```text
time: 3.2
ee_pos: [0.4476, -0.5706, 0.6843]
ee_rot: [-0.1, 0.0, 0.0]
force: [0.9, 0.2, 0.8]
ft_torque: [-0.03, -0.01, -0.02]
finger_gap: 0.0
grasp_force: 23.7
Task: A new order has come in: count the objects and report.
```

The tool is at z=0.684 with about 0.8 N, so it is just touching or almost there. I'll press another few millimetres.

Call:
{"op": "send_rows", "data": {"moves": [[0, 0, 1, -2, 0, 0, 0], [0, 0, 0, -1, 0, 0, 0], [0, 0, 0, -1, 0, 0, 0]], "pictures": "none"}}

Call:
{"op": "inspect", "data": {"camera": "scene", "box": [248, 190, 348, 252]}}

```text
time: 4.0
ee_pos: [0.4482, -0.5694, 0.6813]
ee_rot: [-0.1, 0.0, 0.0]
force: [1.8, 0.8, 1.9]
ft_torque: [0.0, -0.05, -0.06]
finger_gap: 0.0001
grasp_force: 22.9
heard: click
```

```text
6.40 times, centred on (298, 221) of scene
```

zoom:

________

*EXERCISE PROMPT*
Reproduce the material precisely, including every line.

*THE COMPLETED TASK*
```text
time: 3.2
ee_pos: [0.4476, -0.5706, 0.6843]
ee_rot: [-0.1, 0.0, 0.0]
force: [0.9, 0.2, 0.8]
ft_torque: [-0.03, -0.01, -0.02]
finger_gap: 0.0
grasp_force: 23.7
Task: A new order has come in: count the objects and report.
```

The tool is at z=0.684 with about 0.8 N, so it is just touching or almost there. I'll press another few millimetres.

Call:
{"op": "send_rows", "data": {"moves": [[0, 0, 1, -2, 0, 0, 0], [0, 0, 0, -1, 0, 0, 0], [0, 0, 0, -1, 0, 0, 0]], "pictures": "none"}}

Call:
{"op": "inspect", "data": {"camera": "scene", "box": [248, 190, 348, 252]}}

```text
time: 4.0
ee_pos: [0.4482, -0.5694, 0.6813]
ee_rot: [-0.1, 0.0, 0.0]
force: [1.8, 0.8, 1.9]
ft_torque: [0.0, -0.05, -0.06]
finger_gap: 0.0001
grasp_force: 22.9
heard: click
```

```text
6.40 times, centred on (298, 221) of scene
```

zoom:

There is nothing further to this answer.